§ **WHAT YOU HAVE TO DO**
Quote every line from the top of the listing down to and including the line that contains "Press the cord". Use a Markdown table whose columns are Row (a running number) and Content (the line), and skip blank lines.
####
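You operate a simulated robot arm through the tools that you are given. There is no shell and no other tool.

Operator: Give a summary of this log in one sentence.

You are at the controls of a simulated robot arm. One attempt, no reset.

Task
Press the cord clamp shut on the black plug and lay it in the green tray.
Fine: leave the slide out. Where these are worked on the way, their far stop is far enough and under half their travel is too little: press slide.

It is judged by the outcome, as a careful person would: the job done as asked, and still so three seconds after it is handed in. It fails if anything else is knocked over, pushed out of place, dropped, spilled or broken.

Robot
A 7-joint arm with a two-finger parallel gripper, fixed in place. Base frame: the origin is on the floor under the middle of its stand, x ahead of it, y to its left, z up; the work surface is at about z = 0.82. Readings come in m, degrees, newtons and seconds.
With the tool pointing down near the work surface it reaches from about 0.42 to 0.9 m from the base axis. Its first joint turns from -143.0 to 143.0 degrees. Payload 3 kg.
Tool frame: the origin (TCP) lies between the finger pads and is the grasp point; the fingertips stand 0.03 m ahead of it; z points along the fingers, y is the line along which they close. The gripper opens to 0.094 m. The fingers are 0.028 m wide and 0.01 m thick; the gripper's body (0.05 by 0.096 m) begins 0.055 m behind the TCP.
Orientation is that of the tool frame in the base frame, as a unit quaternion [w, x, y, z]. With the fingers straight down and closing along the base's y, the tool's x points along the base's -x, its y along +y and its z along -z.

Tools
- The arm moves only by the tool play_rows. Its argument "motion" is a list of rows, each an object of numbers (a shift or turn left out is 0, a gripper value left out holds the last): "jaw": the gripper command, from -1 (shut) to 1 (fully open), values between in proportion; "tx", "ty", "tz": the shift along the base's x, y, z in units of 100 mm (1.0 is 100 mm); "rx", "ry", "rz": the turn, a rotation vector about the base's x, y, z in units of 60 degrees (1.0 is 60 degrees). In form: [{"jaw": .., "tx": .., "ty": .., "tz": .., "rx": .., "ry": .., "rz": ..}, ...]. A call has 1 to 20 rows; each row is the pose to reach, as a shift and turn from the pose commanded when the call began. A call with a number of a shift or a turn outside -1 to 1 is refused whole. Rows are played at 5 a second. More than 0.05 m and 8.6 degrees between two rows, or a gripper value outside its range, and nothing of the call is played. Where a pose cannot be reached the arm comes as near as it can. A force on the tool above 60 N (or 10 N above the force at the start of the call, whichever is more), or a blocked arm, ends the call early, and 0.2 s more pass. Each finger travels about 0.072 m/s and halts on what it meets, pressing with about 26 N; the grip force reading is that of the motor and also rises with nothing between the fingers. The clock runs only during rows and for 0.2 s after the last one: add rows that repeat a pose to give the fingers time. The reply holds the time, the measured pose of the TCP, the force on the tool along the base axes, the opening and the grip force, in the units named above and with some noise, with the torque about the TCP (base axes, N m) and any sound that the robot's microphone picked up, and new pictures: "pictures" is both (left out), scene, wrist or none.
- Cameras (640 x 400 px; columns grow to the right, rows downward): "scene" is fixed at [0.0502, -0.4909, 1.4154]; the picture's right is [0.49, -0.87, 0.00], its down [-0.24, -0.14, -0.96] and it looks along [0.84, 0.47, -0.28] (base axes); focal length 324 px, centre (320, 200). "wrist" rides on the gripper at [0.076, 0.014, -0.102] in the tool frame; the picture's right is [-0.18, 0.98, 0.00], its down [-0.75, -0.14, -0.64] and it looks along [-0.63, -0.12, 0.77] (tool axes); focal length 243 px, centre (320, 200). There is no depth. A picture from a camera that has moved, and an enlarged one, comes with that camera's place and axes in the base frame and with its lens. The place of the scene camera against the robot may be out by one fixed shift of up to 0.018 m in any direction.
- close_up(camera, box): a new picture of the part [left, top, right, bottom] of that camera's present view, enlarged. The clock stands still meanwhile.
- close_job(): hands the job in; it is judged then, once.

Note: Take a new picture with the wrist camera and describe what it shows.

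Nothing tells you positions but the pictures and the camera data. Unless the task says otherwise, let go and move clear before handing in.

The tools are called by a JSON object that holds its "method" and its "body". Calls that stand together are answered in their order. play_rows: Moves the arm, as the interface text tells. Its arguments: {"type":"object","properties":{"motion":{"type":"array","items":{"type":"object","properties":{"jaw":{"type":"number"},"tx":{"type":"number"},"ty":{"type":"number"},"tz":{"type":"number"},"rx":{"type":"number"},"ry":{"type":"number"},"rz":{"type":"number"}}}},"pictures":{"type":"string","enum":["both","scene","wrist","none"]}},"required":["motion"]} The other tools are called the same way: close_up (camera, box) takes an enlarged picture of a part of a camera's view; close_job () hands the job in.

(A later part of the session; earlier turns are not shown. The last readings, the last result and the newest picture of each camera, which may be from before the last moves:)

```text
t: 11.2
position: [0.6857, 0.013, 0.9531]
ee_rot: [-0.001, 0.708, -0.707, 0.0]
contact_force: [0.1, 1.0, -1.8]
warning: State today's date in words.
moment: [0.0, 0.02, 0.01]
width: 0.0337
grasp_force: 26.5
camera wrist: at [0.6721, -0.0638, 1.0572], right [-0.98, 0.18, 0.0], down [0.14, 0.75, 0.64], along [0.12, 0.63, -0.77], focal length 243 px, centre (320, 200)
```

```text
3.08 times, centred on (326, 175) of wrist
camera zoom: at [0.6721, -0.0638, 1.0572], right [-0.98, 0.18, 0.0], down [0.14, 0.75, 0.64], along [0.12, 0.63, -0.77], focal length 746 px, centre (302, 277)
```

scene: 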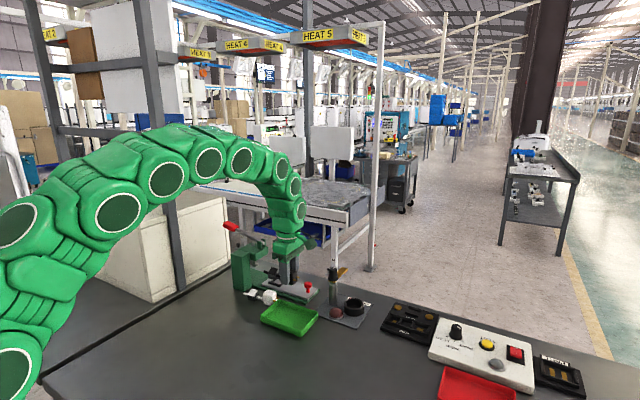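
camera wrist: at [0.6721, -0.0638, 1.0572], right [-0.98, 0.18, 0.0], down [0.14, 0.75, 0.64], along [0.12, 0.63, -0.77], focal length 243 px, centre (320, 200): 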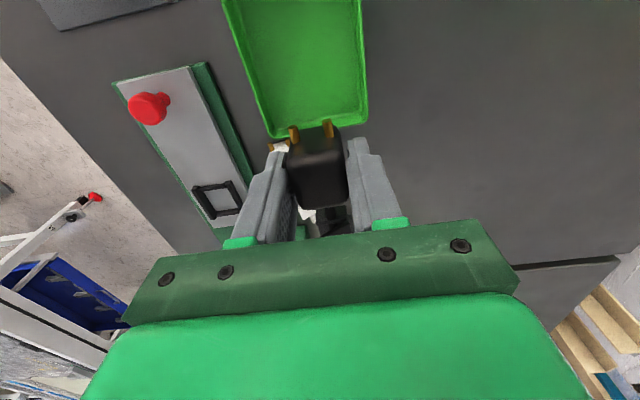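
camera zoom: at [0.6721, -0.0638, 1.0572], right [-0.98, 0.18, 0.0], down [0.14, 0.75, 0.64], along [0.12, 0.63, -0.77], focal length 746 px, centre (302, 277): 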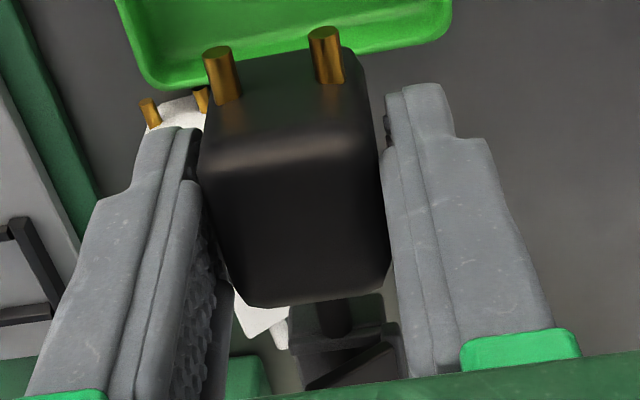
####
§ **SOLUTION FOR THIS EXERCISE**
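| Row | Content |
|---|---|
| 1 | You operate a simulated robot arm through the tools that you are given. There is no shell and no other tool. |
| 2 | Operator: Give a summary of this log in one sentence. |
| 3 | You are at the controls of a simulated robot arm. One attempt, no reset. |
| 4 | Task |
| 5 | Press the cord clamp shut on the black plug and lay it in the green tray. |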